AVM Bernardo Engineering proposes to invest $106 million to set up a “multi-line food processing plant” and Lafafele told Samoa News that the first phase of the project is the juice line, with the second phase being fish-based processing.

Asked at last Friday’s news conference for an update on the AVM project, Gov. Lolo Matalasi Moliga said a company official recently left the territory after making the “same promise” six months ago. He didn’t elaborate further, but said he's hopeful that when the official returns before the end of the year, the project will start moving forward.

Lolo said he has informed the DOC director that after this year, if nothing has materialized on this project, “we might as well forget it.”

It appears that AMV is still facing difficulties in securing investors with the governor telling reporters the “bottom line” is that investors, who want to invest in American Samoa, “want a good return of their investment”.

“You cannot invest money here, with [only] very little or no return at all,” he said, adding that it's very difficult to convince investors to invest their money in American Samoa.

A groundbreaking ceremony was held late January last year for the AVM project, which once fully operational, will provide up to 800 jobs. But there have been some setbacks, with the company seeking new investors, resulting in more meetings for investors held in Honolulu this year.

“Finding investors has been a real challenge, but with the recent approval of our EB-5 Regional Center we are looking for investors through that route,” Lafaele said yesterday in response to Samoa News inquiries, “but AVM is moving forward with starting the project.”

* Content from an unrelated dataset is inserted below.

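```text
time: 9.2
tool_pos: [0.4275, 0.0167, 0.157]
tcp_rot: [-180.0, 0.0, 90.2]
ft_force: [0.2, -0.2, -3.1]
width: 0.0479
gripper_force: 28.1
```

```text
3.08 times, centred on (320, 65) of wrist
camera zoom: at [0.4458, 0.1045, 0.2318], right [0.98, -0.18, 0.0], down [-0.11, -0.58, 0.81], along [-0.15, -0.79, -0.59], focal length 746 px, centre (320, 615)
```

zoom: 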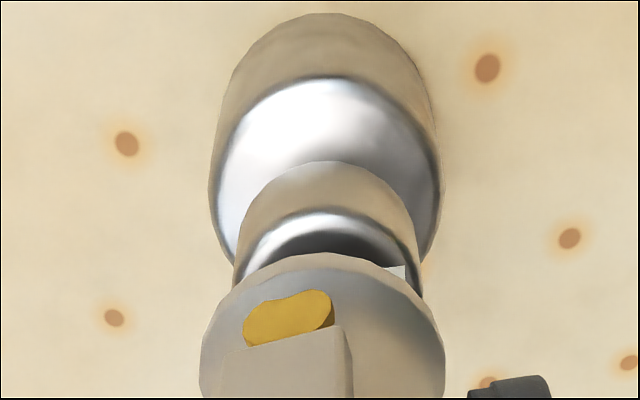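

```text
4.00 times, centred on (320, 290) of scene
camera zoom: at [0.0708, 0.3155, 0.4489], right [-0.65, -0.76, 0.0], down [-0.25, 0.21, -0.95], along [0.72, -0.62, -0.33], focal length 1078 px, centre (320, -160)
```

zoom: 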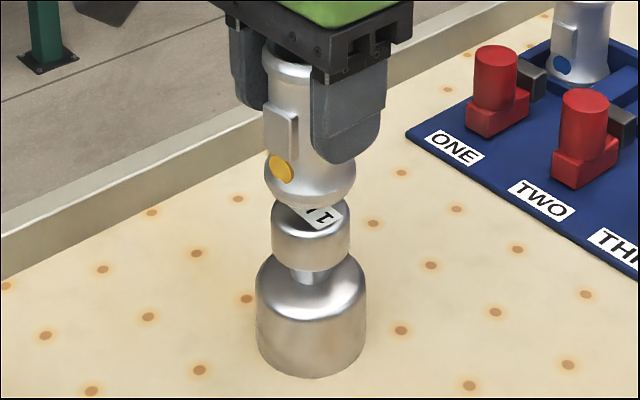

(ASG's Homeland Security Department announced last month that U.S. Department of Homeland Security’s Citizenship and Immigration Services has approved the EB-5 Regional Center, under the Immigrant Investor Program for American Samoa. See Samoa News Oct. 30th edition for details)

Lafaele told Samoa News two months ago that AVM has decided to start phase 1 of the project on its own, and the company is processing the necessary paperwork to conduct business in the territory and move forward with construction.

He said yesterday that the food processing plant project is a “work in progress”, and AVM's Articles of Incorporation with the Immigration Board, once approved, will see the company’s business license being processed.

According to the DOC director, AVM has submitted a request for work permits for skilled workers to start the construction phase, and thee containers of materials have arrived on island.

“Important to note — this is a collaborative effort between ASG, AVM, other private investors and third party operators,” Lafaele said yesterday.

AVM’s operation will be located at the Tafuna Industrial Park and the company plans to market products to the US. The multi-food processing plant will also focus on frozen fish-based sausage, ham, nuggets and patties.

Lafaele told senators early this year that it’s “very difficult to attract investors to invest in American Samoa, due to — among other things — transportation, and international trade agreements between the US and other countries.”